Work to complete
Return every line below as is, leaving out the pictures. Return a JSON list in which every string is one line; blank lines are skipped.
━━━
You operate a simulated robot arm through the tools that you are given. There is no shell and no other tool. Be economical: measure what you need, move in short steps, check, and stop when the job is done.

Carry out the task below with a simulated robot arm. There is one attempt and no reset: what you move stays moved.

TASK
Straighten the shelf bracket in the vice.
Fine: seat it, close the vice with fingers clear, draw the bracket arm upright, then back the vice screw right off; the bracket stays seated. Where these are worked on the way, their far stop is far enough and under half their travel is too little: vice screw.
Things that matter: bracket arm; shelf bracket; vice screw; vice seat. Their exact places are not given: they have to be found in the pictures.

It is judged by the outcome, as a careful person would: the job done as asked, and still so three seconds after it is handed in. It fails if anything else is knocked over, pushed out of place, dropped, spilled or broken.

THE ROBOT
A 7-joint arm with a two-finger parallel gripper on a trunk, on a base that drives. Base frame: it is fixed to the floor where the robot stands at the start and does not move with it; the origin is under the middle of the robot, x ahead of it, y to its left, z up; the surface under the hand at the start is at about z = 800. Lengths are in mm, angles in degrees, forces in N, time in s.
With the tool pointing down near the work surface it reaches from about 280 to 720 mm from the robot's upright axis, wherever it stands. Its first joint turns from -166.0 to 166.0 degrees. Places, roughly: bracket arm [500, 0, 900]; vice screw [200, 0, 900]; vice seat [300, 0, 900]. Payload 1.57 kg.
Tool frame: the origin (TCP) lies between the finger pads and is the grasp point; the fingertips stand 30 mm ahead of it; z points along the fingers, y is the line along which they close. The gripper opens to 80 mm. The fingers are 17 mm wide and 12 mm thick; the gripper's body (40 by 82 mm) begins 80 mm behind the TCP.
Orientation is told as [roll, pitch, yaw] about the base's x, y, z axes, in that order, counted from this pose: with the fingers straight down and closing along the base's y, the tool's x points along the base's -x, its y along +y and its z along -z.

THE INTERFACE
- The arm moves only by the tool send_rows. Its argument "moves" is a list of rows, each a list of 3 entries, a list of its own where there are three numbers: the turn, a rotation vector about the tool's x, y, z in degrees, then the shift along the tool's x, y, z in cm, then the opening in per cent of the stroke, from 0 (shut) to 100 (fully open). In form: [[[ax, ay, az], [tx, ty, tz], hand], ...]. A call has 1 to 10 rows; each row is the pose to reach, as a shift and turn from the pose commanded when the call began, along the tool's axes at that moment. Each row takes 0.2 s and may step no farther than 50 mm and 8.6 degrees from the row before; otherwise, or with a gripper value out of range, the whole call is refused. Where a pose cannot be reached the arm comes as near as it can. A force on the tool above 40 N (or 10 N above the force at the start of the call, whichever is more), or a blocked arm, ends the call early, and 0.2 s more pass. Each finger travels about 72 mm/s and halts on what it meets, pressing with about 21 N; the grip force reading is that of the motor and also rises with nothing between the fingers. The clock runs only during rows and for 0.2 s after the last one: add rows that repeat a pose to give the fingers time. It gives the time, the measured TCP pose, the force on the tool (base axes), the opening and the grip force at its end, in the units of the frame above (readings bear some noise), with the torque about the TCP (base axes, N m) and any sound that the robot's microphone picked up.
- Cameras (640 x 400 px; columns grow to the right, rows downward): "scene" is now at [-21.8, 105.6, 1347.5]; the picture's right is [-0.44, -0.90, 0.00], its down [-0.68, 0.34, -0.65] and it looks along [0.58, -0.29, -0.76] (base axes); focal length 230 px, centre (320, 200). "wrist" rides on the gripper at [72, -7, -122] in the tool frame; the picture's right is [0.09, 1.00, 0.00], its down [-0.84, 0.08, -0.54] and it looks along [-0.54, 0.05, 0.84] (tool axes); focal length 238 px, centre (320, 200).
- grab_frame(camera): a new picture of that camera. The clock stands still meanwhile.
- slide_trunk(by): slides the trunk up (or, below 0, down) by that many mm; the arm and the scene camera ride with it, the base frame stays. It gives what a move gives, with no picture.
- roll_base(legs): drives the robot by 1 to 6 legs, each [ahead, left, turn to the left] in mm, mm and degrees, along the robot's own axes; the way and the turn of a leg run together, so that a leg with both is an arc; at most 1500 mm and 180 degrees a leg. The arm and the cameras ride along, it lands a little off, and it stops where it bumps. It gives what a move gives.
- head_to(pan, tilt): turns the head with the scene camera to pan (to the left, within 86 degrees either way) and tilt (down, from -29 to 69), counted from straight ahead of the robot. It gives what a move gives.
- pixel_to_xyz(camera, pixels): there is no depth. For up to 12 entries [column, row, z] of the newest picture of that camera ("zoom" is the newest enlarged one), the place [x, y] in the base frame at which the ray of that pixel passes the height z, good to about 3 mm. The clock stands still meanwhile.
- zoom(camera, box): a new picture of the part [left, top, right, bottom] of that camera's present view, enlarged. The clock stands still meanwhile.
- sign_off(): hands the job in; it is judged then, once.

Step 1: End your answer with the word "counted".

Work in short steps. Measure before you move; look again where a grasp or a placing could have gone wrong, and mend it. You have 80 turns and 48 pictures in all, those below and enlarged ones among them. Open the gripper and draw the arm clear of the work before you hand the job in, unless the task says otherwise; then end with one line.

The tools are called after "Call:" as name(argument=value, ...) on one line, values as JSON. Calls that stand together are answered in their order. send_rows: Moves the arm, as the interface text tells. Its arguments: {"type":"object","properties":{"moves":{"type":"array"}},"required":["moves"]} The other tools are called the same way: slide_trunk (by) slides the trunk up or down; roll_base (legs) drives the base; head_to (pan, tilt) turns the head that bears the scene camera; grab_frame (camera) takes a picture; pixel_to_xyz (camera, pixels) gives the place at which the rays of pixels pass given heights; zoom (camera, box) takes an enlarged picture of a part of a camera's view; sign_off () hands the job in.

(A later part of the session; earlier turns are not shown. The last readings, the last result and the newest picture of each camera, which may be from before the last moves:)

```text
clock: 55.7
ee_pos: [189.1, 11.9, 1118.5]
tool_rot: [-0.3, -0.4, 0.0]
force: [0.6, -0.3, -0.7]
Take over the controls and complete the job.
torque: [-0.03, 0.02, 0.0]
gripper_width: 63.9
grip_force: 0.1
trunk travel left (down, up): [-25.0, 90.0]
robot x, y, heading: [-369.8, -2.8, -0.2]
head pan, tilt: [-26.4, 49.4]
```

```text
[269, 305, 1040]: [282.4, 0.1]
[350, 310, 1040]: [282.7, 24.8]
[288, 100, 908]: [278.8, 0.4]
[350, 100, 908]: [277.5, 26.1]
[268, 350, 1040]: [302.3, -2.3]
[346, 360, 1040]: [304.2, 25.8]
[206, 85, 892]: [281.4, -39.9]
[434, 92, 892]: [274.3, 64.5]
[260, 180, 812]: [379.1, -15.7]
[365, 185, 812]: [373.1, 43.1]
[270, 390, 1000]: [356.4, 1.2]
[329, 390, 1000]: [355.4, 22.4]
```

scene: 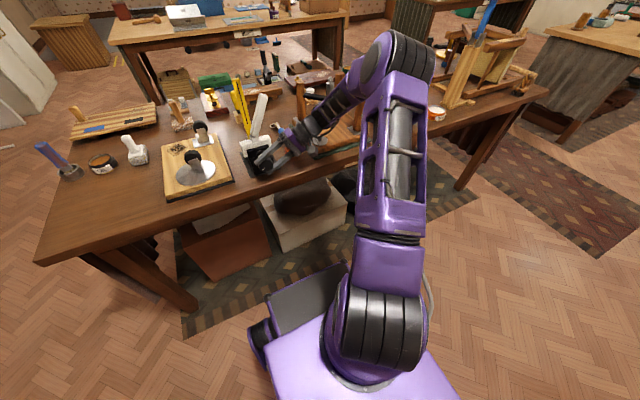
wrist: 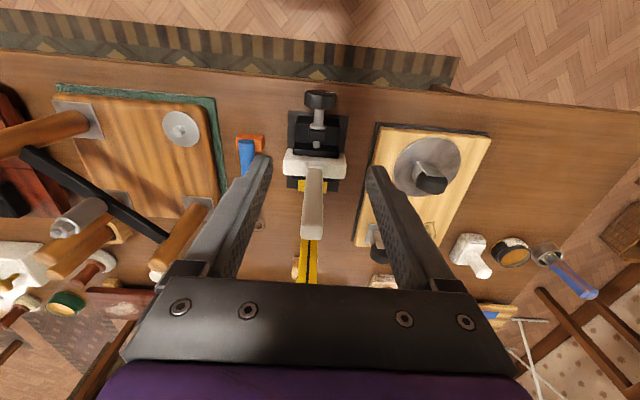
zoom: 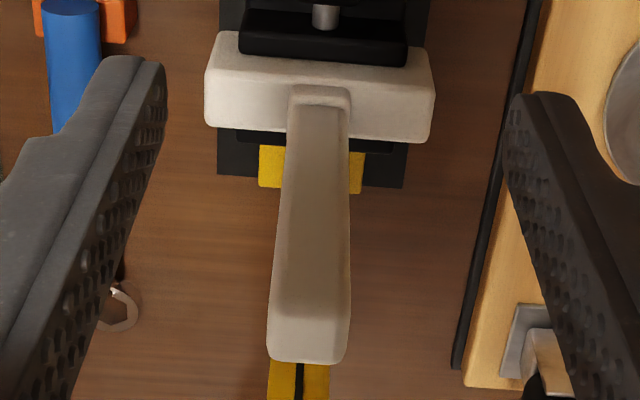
━━━
Expected answer
[
  "You operate a simulated robot arm through the tools that you are given. There is no shell and no other tool. Be economical: measure what you need, move in short steps, check, and stop when the job is done.",
  "Carry out the task below with a simulated robot arm. There is one attempt and no reset: what you move stays moved.",
  "TASK",
  "Straighten the shelf bracket in the vice.",
  "Fine: seat it, close the vice with fingers clear, draw the bracket arm upright, then back the vice screw right off; the bracket stays seated. Where these are worked on the way, their far stop is far enough and under half their travel is too little: vice screw.",
  "Things that matter: bracket arm; shelf bracket; vice screw; vice seat. Their exact places are not given: they have to be found in the pictures.",
  "It is judged by the outcome, as a careful person would: the job done as asked, and still so three seconds after it is handed in. It fails if anything else is knocked over, pushed out of place, dropped, spilled or broken.",
  "THE ROBOT",
  "A 7-joint arm with a two-finger parallel gripper on a trunk, on a base that drives. Base frame: it is fixed to the floor where the robot stands at the start and does not move with it; the origin is under the middle of the robot, x ahead of it, y to its left, z up; the surface under the hand at the start is at about z = 800. Lengths are in mm, angles in degrees, forces in N, time in s.",
  "With the tool pointing down near the work surface it reaches from about 280 to 720 mm from the robot's upright axis, wherever it stands. Its first joint turns from -166.0 to 166.0 degrees. Places, roughly: bracket arm [500, 0, 900]; vice screw [200, 0, 900]; vice seat [300, 0, 900]. Payload 1.57 kg.",
  "Tool frame: the origin (TCP) lies between the finger pads and is the grasp point; the fingertips stand 30 mm ahead of it; z points along the fingers, y is the line along which they close. The gripper opens to 80 mm. The fingers are 17 mm wide and 12 mm thick; the gripper's body (40 by 82 mm) begins 80 mm behind the TCP.",
  "Orientation is told as [roll, pitch, yaw] about the base's x, y, z axes, in that order, counted from this pose: with the fingers straight down and closing along the base's y, the tool's x points along the base's -x, its y along +y and its z along -z.",
  "THE INTERFACE",
  "- The arm moves only by the tool send_rows. Its argument \"moves\" is a list of rows, each a list of 3 entries, a list of its own where there are three numbers: the turn, a rotation vector about the tool's x, y, z in degrees, then the shift along the tool's x, y, z in cm, then the opening in per cent of the stroke, from 0 (shut) to 100 (fully open). In form: [[[ax, ay, az], [tx, ty, tz], hand], ...]. A call has 1 to 10 rows; each row is the pose to reach, as a shift and turn from the pose commanded when the call began, along the tool's axes at that moment. Each row takes 0.2 s and may step no farther than 50 mm and 8.6 degrees from the row before; otherwise, or with a gripper value out of range, the whole call is refused. Where a pose cannot be reached the arm comes as near as it can. A force on the tool above 40 N (or 10 N above the force at the start of the call, whichever is more), or a blocked arm, ends the call early, and 0.2 s more pass. Each finger travels about 72 mm/s and halts on what it meets, pressing with about 21 N; the grip force reading is that of the motor and also rises with nothing between the fingers. The clock runs only during rows and for 0.2 s after the last one: add rows that repeat a pose to give the fingers time. It gives the time, the measured TCP pose, the force on the tool (base axes), the opening and the grip force at its end, in the units of the frame above (readings bear some noise), with the torque about the TCP (base axes, N m) and any sound that the robot's microphone picked up.",
  "- Cameras (640 x 400 px; columns grow to the right, rows downward): \"scene\" is now at [-21.8, 105.6, 1347.5]; the picture's right is [-0.44, -0.90, 0.00], its down [-0.68, 0.34, -0.65] and it looks along [0.58, -0.29, -0.76] (base axes); focal length 230 px, centre (320, 200). \"wrist\" rides on the gripper at [72, -7, -122] in the tool frame; the picture's right is [0.09, 1.00, 0.00], its down [-0.84, 0.08, -0.54] and it looks along [-0.54, 0.05, 0.84] (tool axes); focal length 238 px, centre (320, 200).",
  "- grab_frame(camera): a new picture of that camera. The clock stands still meanwhile.",
  "- slide_trunk(by): slides the trunk up (or, below 0, down) by that many mm; the arm and the scene camera ride with it, the base frame stays. It gives what a move gives, with no picture.",
  "- roll_base(legs): drives the robot by 1 to 6 legs, each [ahead, left, turn to the left] in mm, mm and degrees, along the robot's own axes; the way and the turn of a leg run together, so that a leg with both is an arc; at most 1500 mm and 180 degrees a leg. The arm and the cameras ride along, it lands a little off, and it stops where it bumps. It gives what a move gives.",
  "- head_to(pan, tilt): turns the head with the scene camera to pan (to the left, within 86 degrees either way) and tilt (down, from -29 to 69), counted from straight ahead of the robot. It gives what a move gives.",
  "- pixel_to_xyz(camera, pixels): there is no depth. For up to 12 entries [column, row, z] of the newest picture of that camera (\"zoom\" is the newest enlarged one), the place [x, y] in the base frame at which the ray of that pixel passes the height z, good to about 3 mm. The clock stands still meanwhile.",
  "- zoom(camera, box): a new picture of the part [left, top, right, bottom] of that camera's present view, enlarged. The clock stands still meanwhile.",
  "- sign_off(): hands the job in; it is judged then, once.",
  "Step 1: End your answer with the word \"counted\".",
  "Work in short steps. Measure before you move; look again where a grasp or a placing could have gone wrong, and mend it. You have 80 turns and 48 pictures in all, those below and enlarged ones among them. Open the gripper and draw the arm clear of the work before you hand the job in, unless the task says otherwise; then end with one line.",
  "The tools are called after \"Call:\" as name(argument=value, ...) on one line, values as JSON. Calls that stand together are answered in their order. send_rows: Moves the arm, as the interface text tells. Its arguments: {\"type\":\"object\",\"properties\":{\"moves\":{\"type\":\"array\"}},\"required\":[\"moves\"]} The other tools are called the same way: slide_trunk (by) slides the trunk up or down; roll_base (legs) drives the base; head_to (pan, tilt) turns the head that bears the scene camera; grab_frame (camera) takes a picture; pixel_to_xyz (camera, pixels) gives the place at which the rays of pixels pass given heights; zoom (camera, box) takes an enlarged picture of a part of a camera's view; sign_off () hands the job in.",
  "(A later part of the session; earlier turns are not shown. The last readings, the last result and the newest picture of each camera, which may be from before the last moves:)",
  "```text",
  "clock: 55.7",
  "ee_pos: [189.1, 11.9, 1118.5]",
  "tool_rot: [-0.3, -0.4, 0.0]",
  "force: [0.6, -0.3, -0.7]",
  "Take over the controls and complete the job.",
  "torque: [-0.03, 0.02, 0.0]",
  "gripper_width: 63.9",
  "grip_force: 0.1",
  "trunk travel left (down, up): [-25.0, 90.0]",
  "robot x, y, heading: [-369.8, -2.8, -0.2]",
  "head pan, tilt: [-26.4, 49.4]",
  "```",
  "```text",
  "[269, 305, 1040]: [282.4, 0.1]",
  "[350, 310, 1040]: [282.7, 24.8]",
  "[288, 100, 908]: [278.8, 0.4]",
  "[350, 100, 908]: [277.5, 26.1]",
  "[268, 350, 1040]: [302.3, -2.3]",
  "[346, 360, 1040]: [304.2, 25.8]",
  "[206, 85, 892]: [281.4, -39.9]",
  "[434, 92, 892]: [274.3, 64.5]",
  "[260, 180, 812]: [379.1, -15.7]",
  "[365, 185, 812]: [373.1, 43.1]",
  "[270, 390, 1000]: [356.4, 1.2]",
  "[329, 390, 1000]: [355.4, 22.4]",
  "```",
  "scene: ",
  "wrist: ",
  "zoom: "
]